_SELECTION_
In order to determine the spatial pattern more accurately, we also employed the Average nearest neighbor index, Hopkins–Skellam index, David–Moore index, Morisita’s index, and Kernel intensity, respectively. The specific explanations are as follows:

Average Nearest Neighbor Analysis

The average nearest neighbor (ANN) ratio, which is identical to the Clark-Evans aggregation index, is quantified the attributes and correlations among points. The ANN measures the distance between each feature location and the location of its nearest neighbor, which is calculated using the formula:

$$\begin{array}{c}\hfill \mathbf{\text{ANN}}=\frac{\frac{\mathbf{1}}{\mathbf{n}}{\sum }_{\mathbf{i}=\mathbf{1}}^{\mathbf{n}}{\mathbf{d}}_{\mathbf{i}}}{\frac{\mathbf{1}}{\mathbf{2}}\sqrt{\mathbf{A}/\mathbf{n}}}\hfill \end{array}(3)$$

where, d_i is the distance between tree i and its nearest neighbor; n is the total number of trees; and A is the plot area; ANN index values less than, close to, and greater than 1 indicate aggregated, random, and regular spatial patterns, respectively (Yang et al., 2019). The ANN ratio was determined in ArcGIS (V. 10, Esri, Co. Ltd. California, CA, United States).

Hopkins–Skellam Index

The Hopkins–Skellam index (HSI), also called the coefficient of aggregation, the method depends on linear measurements between random points and adjacent individuals and between adjacent pairs of individuals (Hopkins, 1955), which is calculated using the formula:

$$\begin{array}{c}\hfill \mathbf{\text{HIS}}=\frac{{\sum }_{\mathbf{i}=\mathbf{1}}^{\mathbf{N}}\mathbf{P}_{\mathbf{i}}{}^{\mathbf{2}}}{{\sum }_{\mathbf{i}=\mathbf{1}}^{\mathbf{N}}\mathbf{I}_{\mathbf{i}}{}^{\mathbf{2}}}\hfill \end{array}(4)$$

where, N is the sample size; P_i is the distance from a point chosen at random to its nearest individual; I_i is the distance from an individual chosen to the nearest individual. The HIS index values are less than, close to, and greater than 1 indicating regular, random, and aggregated spatial patterns.

David–Moore Index

The cluster size of the David–Moore index (DMI) is employed (David and Moore, 1954), which is intensively influenced by population density:

$$\begin{array}{c}\hfill \mathbf{\text{DMI}}=\frac{{\sum }_{\mathbf{i}=\mathbf{1}}^{\mathbf{n}}({\mathbf{x}}_{\mathbf{i}}-\overline{\mathbf{x}})}{\overline{\mathbf{x}}(\mathbf{n}-\mathbf{1})}\hfill \end{array}(5)$$

where, $\overline{x}$ is the mean value of population abundance; n is the number of quadrats; x_i is the number of trees. DMI index values less than, close to, and greater than 1 indicates regular, random, and aggregated patterns.

_MATERIAL_

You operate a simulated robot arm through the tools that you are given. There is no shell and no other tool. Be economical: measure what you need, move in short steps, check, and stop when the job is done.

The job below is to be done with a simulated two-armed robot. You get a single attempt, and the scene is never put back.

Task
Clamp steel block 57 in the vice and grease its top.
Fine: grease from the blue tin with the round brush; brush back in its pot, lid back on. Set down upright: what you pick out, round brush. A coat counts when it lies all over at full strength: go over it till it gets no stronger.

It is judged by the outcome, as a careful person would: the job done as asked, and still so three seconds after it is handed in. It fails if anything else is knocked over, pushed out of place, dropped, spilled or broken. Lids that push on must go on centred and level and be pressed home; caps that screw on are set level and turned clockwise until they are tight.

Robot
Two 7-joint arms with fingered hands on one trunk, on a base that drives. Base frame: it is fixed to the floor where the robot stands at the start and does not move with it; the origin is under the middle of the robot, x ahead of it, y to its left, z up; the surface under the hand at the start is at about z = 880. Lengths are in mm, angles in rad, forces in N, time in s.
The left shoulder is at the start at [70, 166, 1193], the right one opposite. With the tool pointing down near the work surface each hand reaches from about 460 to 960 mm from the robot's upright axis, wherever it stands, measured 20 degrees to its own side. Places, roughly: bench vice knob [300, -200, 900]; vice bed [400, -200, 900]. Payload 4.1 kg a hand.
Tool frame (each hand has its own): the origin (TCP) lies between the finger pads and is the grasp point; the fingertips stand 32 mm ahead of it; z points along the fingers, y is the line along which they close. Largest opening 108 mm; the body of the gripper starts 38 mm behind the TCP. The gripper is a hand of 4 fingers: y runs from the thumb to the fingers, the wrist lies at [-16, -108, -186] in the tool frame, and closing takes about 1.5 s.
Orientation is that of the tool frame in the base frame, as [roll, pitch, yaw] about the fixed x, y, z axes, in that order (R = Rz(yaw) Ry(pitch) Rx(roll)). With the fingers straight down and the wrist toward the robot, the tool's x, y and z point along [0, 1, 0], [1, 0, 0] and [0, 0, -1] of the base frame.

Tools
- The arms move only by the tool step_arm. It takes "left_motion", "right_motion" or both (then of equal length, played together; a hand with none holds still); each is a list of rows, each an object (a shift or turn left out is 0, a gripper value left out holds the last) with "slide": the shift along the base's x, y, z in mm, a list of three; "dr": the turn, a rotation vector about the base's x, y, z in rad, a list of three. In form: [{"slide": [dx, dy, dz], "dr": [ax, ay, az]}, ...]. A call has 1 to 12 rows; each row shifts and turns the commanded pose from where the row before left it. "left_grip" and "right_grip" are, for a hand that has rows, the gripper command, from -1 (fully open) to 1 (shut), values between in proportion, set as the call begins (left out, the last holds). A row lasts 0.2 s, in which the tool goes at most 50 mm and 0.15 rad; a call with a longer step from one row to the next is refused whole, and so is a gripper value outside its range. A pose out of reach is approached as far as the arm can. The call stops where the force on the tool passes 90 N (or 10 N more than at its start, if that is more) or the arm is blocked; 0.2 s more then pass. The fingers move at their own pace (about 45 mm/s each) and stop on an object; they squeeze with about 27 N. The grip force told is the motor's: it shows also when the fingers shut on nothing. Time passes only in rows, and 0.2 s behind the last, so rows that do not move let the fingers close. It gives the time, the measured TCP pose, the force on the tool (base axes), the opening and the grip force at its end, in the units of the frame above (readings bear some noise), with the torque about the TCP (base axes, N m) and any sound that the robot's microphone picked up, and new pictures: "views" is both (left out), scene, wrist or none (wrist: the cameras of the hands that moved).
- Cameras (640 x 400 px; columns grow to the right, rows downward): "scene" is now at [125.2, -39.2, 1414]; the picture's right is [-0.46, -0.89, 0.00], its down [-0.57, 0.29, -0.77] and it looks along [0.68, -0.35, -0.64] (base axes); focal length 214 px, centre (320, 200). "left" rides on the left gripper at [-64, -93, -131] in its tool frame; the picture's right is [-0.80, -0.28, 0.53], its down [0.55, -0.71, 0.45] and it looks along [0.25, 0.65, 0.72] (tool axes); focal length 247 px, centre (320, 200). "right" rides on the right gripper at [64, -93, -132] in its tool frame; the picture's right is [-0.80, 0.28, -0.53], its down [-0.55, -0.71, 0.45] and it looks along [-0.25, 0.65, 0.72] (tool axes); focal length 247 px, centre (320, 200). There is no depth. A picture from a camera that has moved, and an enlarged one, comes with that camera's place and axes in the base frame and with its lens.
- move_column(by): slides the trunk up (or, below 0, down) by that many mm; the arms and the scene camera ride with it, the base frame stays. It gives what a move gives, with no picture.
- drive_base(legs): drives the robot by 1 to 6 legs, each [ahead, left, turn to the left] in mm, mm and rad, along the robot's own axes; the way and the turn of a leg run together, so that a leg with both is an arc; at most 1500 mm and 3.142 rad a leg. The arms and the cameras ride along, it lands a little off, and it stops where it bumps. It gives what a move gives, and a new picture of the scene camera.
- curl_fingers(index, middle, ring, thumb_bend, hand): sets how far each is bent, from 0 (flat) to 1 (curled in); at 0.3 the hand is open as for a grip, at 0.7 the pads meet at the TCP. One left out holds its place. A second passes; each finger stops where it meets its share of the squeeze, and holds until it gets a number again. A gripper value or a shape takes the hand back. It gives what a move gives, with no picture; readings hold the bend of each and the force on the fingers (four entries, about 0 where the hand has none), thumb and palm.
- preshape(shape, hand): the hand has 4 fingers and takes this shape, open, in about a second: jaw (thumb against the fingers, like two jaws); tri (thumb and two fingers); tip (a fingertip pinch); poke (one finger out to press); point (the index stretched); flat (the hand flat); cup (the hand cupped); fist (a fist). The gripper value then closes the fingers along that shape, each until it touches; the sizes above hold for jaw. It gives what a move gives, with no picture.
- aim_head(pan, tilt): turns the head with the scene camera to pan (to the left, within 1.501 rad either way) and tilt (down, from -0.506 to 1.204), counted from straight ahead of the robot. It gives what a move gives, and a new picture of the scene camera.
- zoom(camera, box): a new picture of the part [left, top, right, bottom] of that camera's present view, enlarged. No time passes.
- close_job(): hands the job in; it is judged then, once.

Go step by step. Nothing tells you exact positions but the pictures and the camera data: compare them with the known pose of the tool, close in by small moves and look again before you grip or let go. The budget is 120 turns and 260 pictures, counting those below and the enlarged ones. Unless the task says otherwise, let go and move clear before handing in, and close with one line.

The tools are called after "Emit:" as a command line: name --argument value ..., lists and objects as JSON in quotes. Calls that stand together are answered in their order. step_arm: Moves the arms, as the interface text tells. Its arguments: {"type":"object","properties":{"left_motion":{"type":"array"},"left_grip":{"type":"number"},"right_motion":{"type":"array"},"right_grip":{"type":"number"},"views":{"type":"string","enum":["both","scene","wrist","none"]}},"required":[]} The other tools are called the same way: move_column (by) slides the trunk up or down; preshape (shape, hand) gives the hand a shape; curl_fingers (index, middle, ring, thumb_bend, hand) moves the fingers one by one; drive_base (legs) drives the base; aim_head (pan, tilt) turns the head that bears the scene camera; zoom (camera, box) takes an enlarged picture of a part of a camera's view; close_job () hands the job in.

_WRITTEN EXERCISE 1_
Quote the selection word for word, starting at "where, N is" and ending with "aggregated spatial patterns.".
_WRITTEN EXERCISE 2_
Take up the selection again after its last words.

_RIGHT ANSWER 1_
where, N is the sample size; P_i is the distance from a point chosen at random to its nearest individual; I_i is the distance from an individual chosen to the nearest individual. The HIS index values are less than, close to, and greater than 1 indicating regular, random, and aggregated spatial patterns.

_RIGHT ANSWER 2_
Morisita’s Index

The calculation of the Morisita’s index (I_δ) is as follows:

$$\begin{array}{c}\hfill {\mathbf{\text{I}}}_{\mathrm{\delta }}=\mathbf{\text{n}}\frac{{\sum }_{\mathbf{i}=\mathbf{1}}^{\mathbf{n}}{\mathbf{x}}_{\mathbf{i}}\left({\mathbf{x}}_{\mathbf{i}}-\mathbf{1}\right)}{\mathbf{N}\left(\mathbf{N}-\mathbf{1}\right)}\hfill \end{array}(6)$$

where N is the total number of trees; the index I_δ 1 values less than, close to, and greater than 1 indicates regular, random, and aggregated for a random distribution, I_δ 1 for aggregated spatial patterns, respectively (Bunyavejchewin et al., 2003). To test the significance of these distribution pattern indexes deviating from the Poisson distribution, a t-test is performed.

Kernel Intensity Mapping

Intensity maps can be created using the location data of samples via Kernel estimation. The contribution of each data point is smoothed out from a single point into a region of surrounding space (we used a circle with a 5 m radius in the present study). Aggregating the individually smoothed contributions produces an overall map of the data structure. Programita was employed to derive and display the intensity maps (Wiegand and Moloney, 2013).

Relationship Between Distribution Patterns and Abiotic Factors

Populus euphratica forests in the study area are mainly distributed in the flat terrain areas in the riparian zone (Table 1) and grow under the same exposure condition. Previous research results indicated that groundwater condition (Cao et al., 2020; Thomas and Lang, 2020) and soil physicochemical properties (Han et al., 2016; Zhang et al., 2019) were the main environmental factors affecting the distribution of desert riparian forests. Therefore, we selected groundwater depth (GD), soil moisture (SM), soil conductance (SC), and pH values as abiotic factors correlated with the spatial distribution pattern index by the Pearson correlation analysis method. Stata (V13.0, Stata, Co. Ltd. Texas, TX, United States) software was adopted for calculation.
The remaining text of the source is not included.